For the Faculty it was submitted that the 2014 Act should be interpreted in a manner which gave purposive effect to the enactment, avoided absurdity, and produced a result consistent with what had been the JABS’s settled practice. There was no debate upon this section in Parliament and no indication that anything other than re-enactment was intended. The Faculty’s requirement of removal from the solicitors roll had no bearing on legal qualification, and JABS’s interpretation would act as a disincentive to solicitors considering a shrieval career from gaining experience as an advocate beforehand.
For the JABS it was submitted that the words used in the 2014 Act were the primary source by which the meaning of the relevant provision should be ascertained. The Act made clear that a solicitor was a person who was on the roll. Parliament had legislated for continuity of legal qualification. Construing “solicitor” as a reference to one who had been admitted, rather than being on the roll, was not consistent with the requirement of continuity.
Makes no sense
Delivering the opinion of the court, Lord Carloway noted that the principles of statutory interpretation were not in dispute here, saying: “The principal question is whether the JABS’s current interpretation of section 14 in its context produces an absurd result. What then is its context? The provision is designed to set out the minimum formal criteria for eligibility for appointment as a sheriff. The object is not to exclude persons who have already achieved the necessary experience and who have, in a realistic sense, been continuously in legal practice at the time of appointment.”
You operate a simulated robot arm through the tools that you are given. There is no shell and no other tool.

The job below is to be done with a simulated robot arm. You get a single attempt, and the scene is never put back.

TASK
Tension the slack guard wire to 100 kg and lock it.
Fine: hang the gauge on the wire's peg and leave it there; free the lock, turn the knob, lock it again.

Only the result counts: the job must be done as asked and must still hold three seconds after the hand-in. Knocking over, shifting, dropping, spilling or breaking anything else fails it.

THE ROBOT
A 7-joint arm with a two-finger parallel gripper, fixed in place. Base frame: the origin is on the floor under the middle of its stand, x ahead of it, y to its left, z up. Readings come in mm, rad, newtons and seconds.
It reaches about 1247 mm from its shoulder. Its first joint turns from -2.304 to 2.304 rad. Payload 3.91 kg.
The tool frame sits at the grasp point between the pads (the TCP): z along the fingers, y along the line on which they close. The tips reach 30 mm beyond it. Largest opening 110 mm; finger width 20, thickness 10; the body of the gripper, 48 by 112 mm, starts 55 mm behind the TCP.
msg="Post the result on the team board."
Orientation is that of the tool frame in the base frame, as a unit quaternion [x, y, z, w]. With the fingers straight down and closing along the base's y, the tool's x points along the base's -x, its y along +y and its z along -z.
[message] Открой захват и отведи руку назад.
He continued: “The Courts Reform (Scotland) Act 2014 is phrased differently, principally because, in accordance with modern drafting techniques, it defines, in section 136, ‘advocate’ and ‘solicitor’. There is no difficulty in understanding these definitions. These definitions are, per se, clear and unambiguous. In that respect the Faculty’s submission that a person remains as a solicitor, despite not being on the roll, falls to be rejected.”
Asking whether the rules as interpreted by the JABS produced an absurdity, Lord Carloway said: “The operative and most important part of section 14(1) is that the person is to be legally qualified, and to be so throughout the 10 years immediately preceding appointment. Subsection (3) does not say that a person must only be either a solicitor or an advocate throughout the 10-year period. Whether that is the correct interpretation depends largely on whether it would lead to absurdity according to that term’s very wide meaning. The answer is that it would lead to absurdity.”
He explained further: “The most obvious example is that it would result in a person, who had been a solicitor for, say, twenty years, enhanced his skills and learning by passing advocate and then practised for another nine years, being rendered ineligible for appointment simply because of the effect of the intervening devilling period. The impact of the devilling period would be to wipe out the 20 years of practice as a solicitor in the context of eligibility for appointment as a sheriff. That makes no sense and cannot have been what Parliament intended to happen.”
Lord Carloway concluded: “[The JABS’s interpretation] would discourage solicitors from taking advantage of the devilling scheme; thus improving their skills to be a judicial office holder. This would not be good, in terms of the base experience of those applying to be a sheriff, either for applicants or the appointment process. It is no answer to this inconvenience to say that the Faculty could, as they intend, tweak their Regulations for the future. A real difficulty attaches at present to many advocates of under 10 years call.”
The court therefore answered the question of whether the devilling period interrupted the 10-year continuous qualification requirement in the negative.